Bailey emphasized he would love to invite pastors to join in prayer for young adults within their communities and across the state, to pray for those who are believers that they may seek continued growth in Christ, to pray that those who are believers learn from their churches practical ways to live out their faith inside and outside of their homes, and to pray for those who are nonbelievers that they may come to know Jesus as their Savior.

“It would be amazing to be able to link up with other college ministers, young adult teachers and pastors to fellowship, partner, encourage, inform and pray for one another,” he said.

Bailey said he would encourage youth leaders to email him their name, church and role to

“It is my prayer that as more churches become more intentional about reaching young adults, we will have ready and available resources to help them where they are,” he said.

Bailey met his wife, Nikoi, while he was a senior in high school and she was a freshman at Oral Roberts University on a track scholarship.

“It’s interesting because she is from Shawnee, and when I went to OBU, I attended her home church, and she attended my home church while she was a student in Tulsa,” Bailey said. “We dated for six years and have been married for 13.”
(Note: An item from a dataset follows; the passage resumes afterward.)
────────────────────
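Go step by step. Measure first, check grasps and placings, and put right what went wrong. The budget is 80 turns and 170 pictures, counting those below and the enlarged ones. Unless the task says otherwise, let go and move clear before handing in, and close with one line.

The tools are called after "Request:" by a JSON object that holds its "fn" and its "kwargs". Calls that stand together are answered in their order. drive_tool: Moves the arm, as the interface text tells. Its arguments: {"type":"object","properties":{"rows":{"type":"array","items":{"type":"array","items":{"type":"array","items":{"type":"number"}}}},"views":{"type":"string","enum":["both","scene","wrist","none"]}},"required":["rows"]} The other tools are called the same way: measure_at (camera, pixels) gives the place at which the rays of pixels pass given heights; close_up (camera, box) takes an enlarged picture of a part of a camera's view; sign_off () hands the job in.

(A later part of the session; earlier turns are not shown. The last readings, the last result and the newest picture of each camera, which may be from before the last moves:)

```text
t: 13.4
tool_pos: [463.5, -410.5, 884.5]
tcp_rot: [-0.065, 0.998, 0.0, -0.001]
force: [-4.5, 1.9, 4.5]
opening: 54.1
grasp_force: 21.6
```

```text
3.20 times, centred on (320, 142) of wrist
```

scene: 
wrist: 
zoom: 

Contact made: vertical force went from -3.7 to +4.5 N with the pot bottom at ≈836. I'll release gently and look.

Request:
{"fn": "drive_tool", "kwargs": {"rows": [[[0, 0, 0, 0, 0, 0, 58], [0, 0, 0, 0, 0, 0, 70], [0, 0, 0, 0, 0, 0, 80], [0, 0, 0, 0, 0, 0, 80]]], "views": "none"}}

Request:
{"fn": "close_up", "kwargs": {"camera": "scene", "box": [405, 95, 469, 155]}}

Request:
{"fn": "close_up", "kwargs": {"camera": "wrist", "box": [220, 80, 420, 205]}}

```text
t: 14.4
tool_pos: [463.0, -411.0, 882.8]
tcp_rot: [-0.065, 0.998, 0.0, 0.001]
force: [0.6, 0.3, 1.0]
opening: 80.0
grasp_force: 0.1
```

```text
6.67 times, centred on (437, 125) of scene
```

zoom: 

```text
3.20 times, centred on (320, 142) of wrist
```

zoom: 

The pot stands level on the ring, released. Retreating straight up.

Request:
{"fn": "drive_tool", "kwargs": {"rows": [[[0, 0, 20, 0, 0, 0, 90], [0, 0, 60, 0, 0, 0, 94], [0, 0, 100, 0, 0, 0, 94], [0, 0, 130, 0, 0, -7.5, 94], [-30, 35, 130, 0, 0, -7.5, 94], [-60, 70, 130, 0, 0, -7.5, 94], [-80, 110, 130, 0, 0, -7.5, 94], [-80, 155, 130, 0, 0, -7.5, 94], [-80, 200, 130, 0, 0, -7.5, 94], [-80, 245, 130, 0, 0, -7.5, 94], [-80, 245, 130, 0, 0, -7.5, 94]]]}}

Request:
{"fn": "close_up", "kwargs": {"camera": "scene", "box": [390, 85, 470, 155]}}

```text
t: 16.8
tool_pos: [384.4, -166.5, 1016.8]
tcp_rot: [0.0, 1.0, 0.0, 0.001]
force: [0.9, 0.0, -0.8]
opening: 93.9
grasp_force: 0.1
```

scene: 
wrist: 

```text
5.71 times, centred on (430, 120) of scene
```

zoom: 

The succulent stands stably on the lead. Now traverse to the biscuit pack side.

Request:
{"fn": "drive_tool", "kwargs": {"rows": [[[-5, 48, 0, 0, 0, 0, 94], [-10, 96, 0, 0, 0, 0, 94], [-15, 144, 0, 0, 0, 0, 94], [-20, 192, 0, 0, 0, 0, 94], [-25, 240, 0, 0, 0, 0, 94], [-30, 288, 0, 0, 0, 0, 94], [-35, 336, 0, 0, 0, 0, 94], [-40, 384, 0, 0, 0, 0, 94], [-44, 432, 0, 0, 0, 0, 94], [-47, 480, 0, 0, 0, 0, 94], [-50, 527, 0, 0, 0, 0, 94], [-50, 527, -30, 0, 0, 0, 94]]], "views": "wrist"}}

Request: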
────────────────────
Nikoi has been working for the state in child welfare for 12 years under adoption, and is halfway through her Master of Social Work degree from the University of Oklahoma.

“My wife has an amazing heart for helping families making connections with kids,” Bailey said. “She also has a heart for evangelism and teaching.”

The Baileys are parents of three children, Karrie, 8, Bertholomew “PJ”, 7 and Kelley, 5.

“Karrie is the big sister who is in charge and enjoys coloring,” Bailey said. “PJ loves dinosaurs and everything animals. Kelley loves everything ponies and baby dolls. We love going to the park to ride bikes, watch the ducks and play on the playground. We are proud of the way they are growing in their prayer life often seeking to pray for friends and family who are not well.”